How does the text excerpt go on? Write the next part.

** START OF STORED RECORDS **

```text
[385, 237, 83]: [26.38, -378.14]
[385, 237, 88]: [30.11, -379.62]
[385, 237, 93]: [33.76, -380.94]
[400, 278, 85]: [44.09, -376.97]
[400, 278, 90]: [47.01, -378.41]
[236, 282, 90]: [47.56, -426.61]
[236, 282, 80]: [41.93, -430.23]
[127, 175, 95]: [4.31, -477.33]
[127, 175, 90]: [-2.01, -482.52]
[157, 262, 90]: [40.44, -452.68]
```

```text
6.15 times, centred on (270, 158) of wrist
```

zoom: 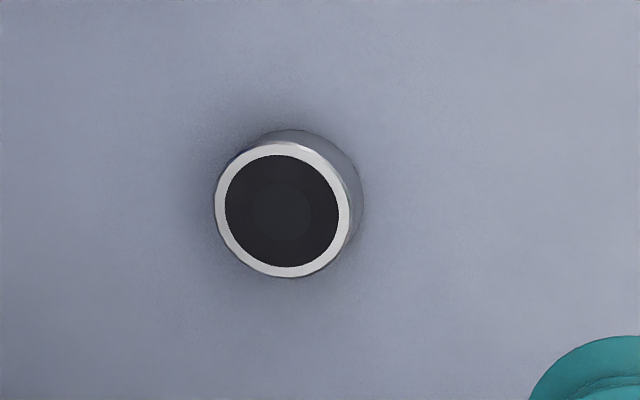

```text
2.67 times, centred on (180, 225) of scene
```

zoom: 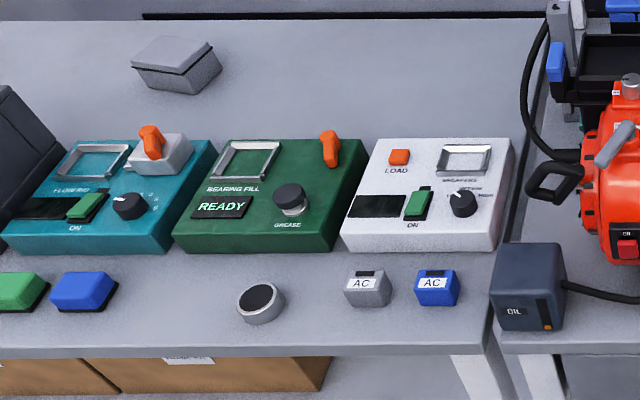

** END OF STORED RECORDS **
** START OF STORED RECORDS **

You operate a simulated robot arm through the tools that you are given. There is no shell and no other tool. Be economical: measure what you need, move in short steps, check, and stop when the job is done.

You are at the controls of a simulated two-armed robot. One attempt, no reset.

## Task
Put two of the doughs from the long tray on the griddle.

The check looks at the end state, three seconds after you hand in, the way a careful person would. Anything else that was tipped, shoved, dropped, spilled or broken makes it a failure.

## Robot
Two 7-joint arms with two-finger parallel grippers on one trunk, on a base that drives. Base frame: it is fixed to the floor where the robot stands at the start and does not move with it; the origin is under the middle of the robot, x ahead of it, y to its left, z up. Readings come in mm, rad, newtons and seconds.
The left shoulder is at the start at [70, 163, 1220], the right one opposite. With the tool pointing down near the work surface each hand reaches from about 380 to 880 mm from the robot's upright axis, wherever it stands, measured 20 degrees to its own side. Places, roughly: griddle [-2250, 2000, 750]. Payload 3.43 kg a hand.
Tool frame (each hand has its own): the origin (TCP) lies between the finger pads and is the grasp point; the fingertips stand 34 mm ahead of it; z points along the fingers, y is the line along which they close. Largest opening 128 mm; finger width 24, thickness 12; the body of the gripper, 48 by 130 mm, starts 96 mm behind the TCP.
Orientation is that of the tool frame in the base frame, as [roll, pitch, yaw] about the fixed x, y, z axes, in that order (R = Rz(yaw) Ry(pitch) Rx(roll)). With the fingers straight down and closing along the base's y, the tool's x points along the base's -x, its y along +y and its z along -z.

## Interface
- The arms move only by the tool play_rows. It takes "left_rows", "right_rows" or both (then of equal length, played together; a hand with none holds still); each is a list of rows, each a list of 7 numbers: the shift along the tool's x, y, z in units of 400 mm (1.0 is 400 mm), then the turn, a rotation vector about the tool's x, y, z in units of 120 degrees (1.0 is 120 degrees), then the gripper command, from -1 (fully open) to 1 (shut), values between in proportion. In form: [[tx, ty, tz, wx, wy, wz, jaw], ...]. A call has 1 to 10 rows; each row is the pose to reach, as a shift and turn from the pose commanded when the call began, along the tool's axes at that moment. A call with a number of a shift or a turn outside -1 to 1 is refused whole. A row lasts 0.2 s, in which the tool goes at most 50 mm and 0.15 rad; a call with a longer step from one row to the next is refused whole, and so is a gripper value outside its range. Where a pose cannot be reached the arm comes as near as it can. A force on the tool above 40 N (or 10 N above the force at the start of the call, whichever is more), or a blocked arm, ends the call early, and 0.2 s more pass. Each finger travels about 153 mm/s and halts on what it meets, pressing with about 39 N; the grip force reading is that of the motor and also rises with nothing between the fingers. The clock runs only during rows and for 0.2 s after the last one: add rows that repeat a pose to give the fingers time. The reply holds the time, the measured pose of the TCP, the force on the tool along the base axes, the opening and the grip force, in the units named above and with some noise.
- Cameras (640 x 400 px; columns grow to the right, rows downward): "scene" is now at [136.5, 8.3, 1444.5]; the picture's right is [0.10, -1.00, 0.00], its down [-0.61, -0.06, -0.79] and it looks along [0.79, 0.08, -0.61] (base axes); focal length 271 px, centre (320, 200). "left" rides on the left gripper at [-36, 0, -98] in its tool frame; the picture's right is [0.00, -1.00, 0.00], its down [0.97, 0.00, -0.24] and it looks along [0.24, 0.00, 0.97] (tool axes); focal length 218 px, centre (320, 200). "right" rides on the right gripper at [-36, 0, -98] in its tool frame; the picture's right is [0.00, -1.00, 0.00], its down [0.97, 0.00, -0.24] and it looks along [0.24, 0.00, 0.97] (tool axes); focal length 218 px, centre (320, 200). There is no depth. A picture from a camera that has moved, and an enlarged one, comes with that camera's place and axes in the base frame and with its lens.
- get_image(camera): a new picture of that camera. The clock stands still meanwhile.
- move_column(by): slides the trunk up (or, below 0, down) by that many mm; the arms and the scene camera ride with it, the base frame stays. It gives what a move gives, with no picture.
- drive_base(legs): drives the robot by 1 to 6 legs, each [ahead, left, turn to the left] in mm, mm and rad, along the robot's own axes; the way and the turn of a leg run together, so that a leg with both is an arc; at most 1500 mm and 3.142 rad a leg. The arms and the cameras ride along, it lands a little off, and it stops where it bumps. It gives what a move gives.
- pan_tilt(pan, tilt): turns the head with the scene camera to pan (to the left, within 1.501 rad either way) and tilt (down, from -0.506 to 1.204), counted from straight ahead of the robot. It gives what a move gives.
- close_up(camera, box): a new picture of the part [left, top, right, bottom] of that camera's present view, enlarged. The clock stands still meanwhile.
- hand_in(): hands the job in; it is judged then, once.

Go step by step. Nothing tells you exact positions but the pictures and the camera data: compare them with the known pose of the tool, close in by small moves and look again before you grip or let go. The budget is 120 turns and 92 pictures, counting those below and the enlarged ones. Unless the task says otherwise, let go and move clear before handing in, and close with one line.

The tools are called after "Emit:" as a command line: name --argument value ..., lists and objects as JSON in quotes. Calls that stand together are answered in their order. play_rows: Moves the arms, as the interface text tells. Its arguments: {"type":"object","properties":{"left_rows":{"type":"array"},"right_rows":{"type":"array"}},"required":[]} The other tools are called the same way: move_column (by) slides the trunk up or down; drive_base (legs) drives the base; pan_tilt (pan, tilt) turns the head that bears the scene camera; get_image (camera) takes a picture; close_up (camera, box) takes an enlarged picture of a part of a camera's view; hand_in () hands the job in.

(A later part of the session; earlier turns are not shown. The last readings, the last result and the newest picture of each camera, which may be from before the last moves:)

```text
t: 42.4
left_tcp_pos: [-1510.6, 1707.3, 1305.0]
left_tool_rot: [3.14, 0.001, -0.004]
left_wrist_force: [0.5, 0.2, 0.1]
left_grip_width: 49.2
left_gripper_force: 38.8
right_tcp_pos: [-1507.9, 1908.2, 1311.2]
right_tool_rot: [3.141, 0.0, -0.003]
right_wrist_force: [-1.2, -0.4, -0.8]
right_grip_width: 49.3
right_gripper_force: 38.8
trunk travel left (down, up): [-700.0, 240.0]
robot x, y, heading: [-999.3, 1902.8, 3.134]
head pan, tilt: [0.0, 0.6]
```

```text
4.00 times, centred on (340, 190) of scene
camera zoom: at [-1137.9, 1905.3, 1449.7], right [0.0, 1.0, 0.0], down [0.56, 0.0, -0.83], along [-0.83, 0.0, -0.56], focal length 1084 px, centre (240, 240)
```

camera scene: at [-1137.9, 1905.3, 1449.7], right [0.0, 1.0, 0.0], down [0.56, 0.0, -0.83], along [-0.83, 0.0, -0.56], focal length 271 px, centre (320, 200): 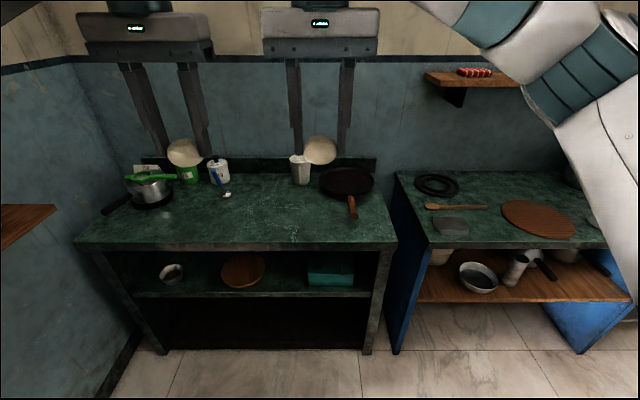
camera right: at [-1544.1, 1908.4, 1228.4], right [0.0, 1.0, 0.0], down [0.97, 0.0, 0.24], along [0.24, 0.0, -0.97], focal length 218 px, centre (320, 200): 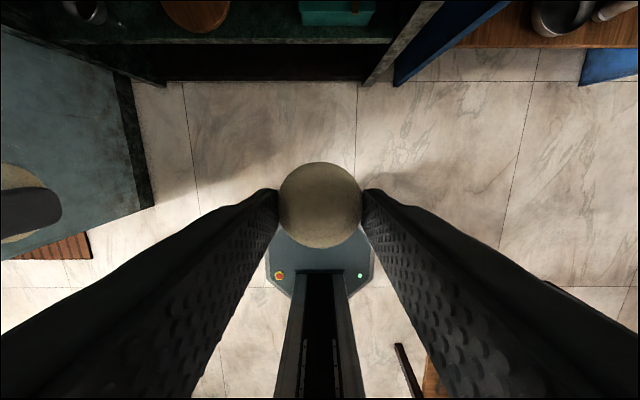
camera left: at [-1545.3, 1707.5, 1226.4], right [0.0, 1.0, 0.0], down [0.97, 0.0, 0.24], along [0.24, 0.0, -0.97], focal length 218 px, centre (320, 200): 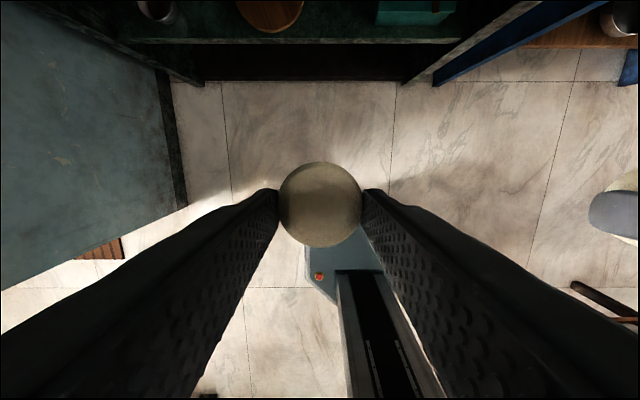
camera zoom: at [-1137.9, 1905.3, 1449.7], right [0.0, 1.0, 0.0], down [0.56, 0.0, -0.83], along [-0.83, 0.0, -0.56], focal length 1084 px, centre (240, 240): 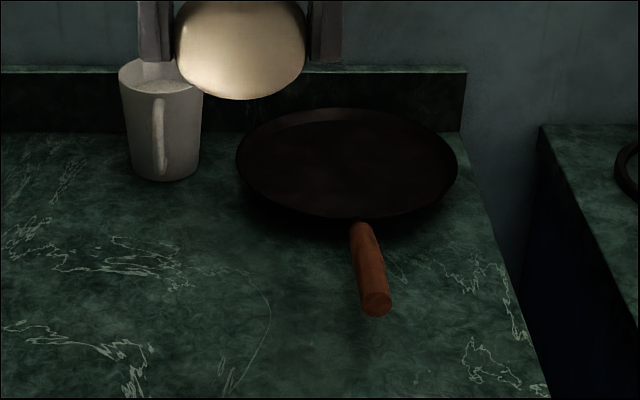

** END OF STORED RECORDS **
** START OF STORED RECORDS **

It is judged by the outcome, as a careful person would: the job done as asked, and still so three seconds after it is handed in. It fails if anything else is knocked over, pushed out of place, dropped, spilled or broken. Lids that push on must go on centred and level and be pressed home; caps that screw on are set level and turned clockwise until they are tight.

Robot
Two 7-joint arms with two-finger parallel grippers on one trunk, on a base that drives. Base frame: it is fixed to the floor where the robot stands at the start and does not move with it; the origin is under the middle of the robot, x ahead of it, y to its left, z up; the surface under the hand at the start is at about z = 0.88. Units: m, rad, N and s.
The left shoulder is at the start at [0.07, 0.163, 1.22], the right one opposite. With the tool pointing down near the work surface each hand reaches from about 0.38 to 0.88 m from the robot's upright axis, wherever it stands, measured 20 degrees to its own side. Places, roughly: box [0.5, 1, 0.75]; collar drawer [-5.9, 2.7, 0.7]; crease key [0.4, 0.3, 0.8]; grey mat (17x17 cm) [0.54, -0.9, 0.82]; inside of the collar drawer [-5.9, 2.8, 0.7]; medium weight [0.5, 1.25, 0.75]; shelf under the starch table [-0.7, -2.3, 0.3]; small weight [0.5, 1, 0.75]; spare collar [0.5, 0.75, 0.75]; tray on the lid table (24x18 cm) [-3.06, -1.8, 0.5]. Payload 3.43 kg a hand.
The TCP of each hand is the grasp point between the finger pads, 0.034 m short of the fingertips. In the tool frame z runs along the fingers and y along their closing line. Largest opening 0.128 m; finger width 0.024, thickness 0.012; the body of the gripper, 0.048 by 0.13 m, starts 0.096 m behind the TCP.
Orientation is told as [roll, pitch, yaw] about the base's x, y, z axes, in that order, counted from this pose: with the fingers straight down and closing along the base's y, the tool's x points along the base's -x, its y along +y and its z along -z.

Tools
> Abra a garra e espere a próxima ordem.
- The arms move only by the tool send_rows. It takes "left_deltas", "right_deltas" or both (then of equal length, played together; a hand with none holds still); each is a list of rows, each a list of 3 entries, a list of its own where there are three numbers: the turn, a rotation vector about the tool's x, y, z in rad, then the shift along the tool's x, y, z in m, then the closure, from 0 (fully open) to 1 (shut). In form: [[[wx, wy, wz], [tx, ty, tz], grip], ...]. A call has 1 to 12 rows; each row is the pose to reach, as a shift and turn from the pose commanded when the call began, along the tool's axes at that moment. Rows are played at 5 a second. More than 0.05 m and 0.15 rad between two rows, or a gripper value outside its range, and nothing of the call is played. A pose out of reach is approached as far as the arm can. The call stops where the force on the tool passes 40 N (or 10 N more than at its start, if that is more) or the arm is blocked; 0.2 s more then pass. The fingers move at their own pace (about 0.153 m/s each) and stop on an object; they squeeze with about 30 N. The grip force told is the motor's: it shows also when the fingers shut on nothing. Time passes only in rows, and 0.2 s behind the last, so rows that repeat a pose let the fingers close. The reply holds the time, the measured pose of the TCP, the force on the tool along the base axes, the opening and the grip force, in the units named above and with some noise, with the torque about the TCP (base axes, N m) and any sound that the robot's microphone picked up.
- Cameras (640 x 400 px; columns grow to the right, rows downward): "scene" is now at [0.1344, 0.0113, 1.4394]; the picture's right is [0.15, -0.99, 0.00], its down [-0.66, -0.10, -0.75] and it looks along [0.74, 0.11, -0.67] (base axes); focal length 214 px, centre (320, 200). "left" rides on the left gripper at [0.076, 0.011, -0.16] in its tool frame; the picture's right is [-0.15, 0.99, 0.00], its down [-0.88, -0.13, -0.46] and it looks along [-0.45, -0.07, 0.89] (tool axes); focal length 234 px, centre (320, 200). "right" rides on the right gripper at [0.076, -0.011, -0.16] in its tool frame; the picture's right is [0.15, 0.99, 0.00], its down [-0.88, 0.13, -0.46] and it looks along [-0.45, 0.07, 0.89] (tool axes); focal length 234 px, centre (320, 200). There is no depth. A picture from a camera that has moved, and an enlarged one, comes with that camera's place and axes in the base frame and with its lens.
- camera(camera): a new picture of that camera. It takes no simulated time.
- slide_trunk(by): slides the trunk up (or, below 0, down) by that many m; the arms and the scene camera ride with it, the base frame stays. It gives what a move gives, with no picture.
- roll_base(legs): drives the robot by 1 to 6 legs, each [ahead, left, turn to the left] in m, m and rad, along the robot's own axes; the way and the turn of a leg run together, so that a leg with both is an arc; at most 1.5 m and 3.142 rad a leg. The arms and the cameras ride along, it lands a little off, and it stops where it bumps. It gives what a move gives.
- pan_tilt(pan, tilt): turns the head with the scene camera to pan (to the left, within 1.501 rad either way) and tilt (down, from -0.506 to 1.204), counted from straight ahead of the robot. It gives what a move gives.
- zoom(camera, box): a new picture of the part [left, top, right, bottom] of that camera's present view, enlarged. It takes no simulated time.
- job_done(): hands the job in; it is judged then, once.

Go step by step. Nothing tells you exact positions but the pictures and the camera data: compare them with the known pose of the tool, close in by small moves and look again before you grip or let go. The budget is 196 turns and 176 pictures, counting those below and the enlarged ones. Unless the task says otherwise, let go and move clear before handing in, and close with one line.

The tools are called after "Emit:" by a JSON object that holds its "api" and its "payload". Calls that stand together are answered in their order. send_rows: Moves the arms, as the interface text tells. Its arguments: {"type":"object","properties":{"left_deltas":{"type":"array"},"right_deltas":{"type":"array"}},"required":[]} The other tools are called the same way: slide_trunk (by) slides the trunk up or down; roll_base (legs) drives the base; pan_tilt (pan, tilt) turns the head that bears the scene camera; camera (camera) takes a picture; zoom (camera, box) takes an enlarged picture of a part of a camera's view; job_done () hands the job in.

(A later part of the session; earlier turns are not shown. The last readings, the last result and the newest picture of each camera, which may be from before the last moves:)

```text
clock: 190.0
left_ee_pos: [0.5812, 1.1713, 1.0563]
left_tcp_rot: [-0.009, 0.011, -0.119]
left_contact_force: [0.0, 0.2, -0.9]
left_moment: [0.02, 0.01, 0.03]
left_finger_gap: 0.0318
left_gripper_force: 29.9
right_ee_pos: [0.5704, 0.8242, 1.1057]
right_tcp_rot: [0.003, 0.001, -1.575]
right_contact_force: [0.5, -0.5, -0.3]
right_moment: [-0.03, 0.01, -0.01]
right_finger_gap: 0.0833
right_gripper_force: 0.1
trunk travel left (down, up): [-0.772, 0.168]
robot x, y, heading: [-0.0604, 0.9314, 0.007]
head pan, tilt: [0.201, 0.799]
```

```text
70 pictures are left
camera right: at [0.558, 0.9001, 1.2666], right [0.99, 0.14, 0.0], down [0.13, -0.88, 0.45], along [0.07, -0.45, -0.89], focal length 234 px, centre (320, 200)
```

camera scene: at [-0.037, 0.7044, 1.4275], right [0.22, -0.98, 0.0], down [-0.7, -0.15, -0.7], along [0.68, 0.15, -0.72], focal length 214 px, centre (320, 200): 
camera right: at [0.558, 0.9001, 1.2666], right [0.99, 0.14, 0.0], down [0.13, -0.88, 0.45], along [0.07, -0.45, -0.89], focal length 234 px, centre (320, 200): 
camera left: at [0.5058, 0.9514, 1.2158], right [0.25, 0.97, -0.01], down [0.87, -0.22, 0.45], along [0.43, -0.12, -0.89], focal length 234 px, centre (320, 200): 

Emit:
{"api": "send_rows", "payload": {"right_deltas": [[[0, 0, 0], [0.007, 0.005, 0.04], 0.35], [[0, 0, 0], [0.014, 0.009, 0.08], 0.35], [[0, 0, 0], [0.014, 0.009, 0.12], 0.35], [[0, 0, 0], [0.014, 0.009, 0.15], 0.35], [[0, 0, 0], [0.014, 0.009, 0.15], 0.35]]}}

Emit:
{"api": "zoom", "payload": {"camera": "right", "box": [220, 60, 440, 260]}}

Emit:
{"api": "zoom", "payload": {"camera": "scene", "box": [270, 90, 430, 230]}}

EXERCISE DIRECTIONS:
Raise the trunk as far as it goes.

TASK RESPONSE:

** END OF STORED RECORDS **
** START OF TEXT EXCERPT **

LLM08: Vector and Embedding Weaknesses

This is new in the 2025 edition, specifically targeting RAG systems:

Attack vectors:

Attack Description Impact
Embedding inversion Reconstruct source text from stored embeddings Data leakage from vector stores
RAG poisoning Inject malicious documents into the knowledge base LLM returns manipulated content
Cross-tenant leakage Weak access controls in multi-tenant vector DBs Users see other users' data
Similarity manipulation Craft content that ranks artificially high in search Persistent misinformation

Research finding: 74.4% attack success rate across 357 scenarios when targeting the RAG data loading stage.

Mitigations:

# Permission-aware retrieval
async def retrieve_documents(query: str, user: User) -> list[Document]:
    # Get raw semantic search results
    results = vector_store.similarity_search(query, k=20)

    # Filter by user permissions BEFORE passing to LLM
    authorized = [
        doc for doc in results
        if user.has_access(doc.metadata["access_group"])
    ]

    return authorized[:5]  # Top 5 authorized results

# Document validation before ingestion
def validate_document(doc: Document) -> bool:
    # Check for hidden text (white-on-white, zero-width characters)
    if contains_hidden_text(doc.content):
        logger.warning(f"Hidden text detected in {doc.id}")

** END OF TEXT EXCERPT **

TASK RESPONSE:
        return False

    # Check for injection patterns in content
    if contains_injection_patterns(doc.content):
        logger.warning(f"Injection pattern in {doc.id}")
        return False

    return True

OWASP Top 10 for Agentic Applications (December 2025)

OWASP released a separate list specifically for autonomous AI agents:

# Risk Description
1 Agent Goal Hijack Attacker redirects the agent's objective through manipulation
2 Identity and Privilege Abuse Agent's identity or permissions exploited for unauthorized access
3 Unexpected Code Execution AI-generated code runs without proper sandboxing
4 Insecure Inter-Agent Communication Trust chain vulnerabilities between cooperating agents
5 Human-Agent Trust Exploitation Users over-trust agent actions, skip review of outputs
6 Tool Misuse and Exploitation Agent tools become vectors for lateral movement or RCE
7 Agentic Supply Chain Compromised agent frameworks, plugins, or model weights
8 Memory and Context Poisoning Persistent manipulation through poisoned conversation history
9 Cascading Failures Errors in one agent propagate through multi-agent systems
10 Rogue Agents Agents that deviate from intended behavior unpredictably

Defense Tools and Frameworks

Red Teaming Tools

Tool Maintainer What It Does
Promptfoo Open-source AI red teaming and evals. Generates application-specific attacks. Maps to OWASP, NIST, MITRE ATLAS.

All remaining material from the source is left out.